- [THE PROBLEM]: What is needed is the run of lines from the one containing "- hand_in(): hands" through the one containing "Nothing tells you", echoed exactly, with both ends kept and nothing added.

- [INFORMATION PROVIDED]:
►

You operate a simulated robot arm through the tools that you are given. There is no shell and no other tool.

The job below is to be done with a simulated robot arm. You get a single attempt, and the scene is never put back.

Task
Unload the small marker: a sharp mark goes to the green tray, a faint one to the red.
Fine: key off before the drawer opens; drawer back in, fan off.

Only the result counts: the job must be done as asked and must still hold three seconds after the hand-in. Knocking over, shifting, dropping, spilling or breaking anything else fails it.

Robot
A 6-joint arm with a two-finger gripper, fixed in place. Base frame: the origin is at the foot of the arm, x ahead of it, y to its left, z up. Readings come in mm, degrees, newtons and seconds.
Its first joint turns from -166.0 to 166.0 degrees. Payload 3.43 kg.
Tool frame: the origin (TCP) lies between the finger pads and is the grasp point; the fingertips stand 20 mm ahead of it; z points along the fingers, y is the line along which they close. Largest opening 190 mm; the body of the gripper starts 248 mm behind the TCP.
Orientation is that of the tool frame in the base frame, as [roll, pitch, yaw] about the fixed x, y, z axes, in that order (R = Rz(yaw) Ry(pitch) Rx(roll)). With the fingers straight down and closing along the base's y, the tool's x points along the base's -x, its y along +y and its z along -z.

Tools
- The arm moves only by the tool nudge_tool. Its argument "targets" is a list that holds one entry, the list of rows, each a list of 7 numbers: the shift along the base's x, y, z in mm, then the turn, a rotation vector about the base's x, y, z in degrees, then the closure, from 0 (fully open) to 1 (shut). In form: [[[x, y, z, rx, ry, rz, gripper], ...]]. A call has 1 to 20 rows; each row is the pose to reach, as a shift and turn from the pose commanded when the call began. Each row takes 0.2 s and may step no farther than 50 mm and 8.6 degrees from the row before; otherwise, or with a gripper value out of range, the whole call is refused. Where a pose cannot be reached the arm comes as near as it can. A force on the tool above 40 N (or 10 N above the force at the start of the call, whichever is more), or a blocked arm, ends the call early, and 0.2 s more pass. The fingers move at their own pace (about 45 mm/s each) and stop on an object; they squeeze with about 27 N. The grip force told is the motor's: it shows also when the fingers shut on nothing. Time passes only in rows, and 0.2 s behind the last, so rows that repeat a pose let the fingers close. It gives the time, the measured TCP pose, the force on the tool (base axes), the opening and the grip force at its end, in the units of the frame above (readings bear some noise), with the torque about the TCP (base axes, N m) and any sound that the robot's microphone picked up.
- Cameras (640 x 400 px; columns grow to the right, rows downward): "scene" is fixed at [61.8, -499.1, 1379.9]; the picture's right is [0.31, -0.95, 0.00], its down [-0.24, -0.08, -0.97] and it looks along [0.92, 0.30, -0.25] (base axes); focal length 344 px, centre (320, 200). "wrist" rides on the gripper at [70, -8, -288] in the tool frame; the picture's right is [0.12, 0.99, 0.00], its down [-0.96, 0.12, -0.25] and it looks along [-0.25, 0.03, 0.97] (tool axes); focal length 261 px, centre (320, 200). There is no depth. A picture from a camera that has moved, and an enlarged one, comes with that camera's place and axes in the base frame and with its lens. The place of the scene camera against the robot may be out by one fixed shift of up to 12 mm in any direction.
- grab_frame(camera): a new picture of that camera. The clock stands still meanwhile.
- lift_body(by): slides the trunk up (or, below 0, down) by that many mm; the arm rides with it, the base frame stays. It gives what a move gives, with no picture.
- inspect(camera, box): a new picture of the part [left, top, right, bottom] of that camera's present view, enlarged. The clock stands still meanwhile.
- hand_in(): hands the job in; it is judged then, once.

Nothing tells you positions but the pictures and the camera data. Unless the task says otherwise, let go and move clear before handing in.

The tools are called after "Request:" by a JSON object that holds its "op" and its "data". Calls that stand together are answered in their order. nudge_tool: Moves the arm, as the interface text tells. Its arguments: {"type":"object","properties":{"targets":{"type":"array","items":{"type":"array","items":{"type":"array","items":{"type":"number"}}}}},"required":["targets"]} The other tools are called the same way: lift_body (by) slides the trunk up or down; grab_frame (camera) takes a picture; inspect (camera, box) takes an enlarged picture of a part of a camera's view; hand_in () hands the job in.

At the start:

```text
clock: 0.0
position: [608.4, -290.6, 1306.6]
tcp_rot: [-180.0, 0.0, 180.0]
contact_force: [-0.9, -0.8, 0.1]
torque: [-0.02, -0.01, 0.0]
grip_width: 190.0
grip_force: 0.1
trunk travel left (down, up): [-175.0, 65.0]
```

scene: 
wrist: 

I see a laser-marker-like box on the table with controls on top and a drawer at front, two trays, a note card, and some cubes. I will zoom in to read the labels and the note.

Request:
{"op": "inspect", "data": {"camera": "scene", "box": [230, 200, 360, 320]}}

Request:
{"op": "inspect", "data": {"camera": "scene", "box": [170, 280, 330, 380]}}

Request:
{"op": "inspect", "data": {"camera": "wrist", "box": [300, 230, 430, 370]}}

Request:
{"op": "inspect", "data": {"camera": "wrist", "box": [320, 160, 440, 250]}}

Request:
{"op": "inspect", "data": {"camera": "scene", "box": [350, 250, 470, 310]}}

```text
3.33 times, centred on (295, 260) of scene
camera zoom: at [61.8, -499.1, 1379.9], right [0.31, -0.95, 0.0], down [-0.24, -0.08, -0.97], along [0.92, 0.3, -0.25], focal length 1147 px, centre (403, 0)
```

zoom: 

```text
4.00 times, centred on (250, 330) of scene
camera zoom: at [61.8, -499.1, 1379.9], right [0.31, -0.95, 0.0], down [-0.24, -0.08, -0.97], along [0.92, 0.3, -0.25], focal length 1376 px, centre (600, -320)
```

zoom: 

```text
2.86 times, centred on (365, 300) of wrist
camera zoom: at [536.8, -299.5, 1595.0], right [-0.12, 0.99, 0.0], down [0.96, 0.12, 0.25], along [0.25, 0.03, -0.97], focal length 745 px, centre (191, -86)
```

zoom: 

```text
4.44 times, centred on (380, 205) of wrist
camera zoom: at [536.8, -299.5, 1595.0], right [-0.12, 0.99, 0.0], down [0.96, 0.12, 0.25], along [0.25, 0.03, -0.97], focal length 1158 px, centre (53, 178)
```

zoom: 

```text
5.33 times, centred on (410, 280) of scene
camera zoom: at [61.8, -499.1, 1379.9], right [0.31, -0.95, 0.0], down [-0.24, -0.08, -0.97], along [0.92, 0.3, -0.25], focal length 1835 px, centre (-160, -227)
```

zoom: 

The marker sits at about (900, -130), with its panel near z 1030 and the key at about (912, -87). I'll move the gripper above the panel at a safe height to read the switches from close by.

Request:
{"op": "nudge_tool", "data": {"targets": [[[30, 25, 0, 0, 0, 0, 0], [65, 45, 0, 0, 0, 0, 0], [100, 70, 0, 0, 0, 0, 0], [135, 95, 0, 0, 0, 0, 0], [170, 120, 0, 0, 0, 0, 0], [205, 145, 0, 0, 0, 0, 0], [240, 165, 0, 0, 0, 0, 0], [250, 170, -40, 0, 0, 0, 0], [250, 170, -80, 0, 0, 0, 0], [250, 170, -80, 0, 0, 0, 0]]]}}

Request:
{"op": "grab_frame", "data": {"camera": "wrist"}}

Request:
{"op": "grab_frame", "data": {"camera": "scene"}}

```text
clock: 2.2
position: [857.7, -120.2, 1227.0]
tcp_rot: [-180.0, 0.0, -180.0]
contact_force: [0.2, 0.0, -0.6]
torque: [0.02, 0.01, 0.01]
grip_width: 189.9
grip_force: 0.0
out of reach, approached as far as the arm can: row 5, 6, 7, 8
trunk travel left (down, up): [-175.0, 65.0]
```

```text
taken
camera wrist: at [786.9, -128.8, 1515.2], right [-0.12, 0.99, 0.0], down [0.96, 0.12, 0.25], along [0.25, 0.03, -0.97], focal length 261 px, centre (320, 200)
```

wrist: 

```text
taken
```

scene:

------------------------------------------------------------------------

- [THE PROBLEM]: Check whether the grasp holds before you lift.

◄

- [ANSWER IN FULL]:
- hand_in(): hands the job in; it is judged then, once.

Nothing tells you positions but the pictures and the camera data. Unless the task says otherwise, let go and move clear before handing in.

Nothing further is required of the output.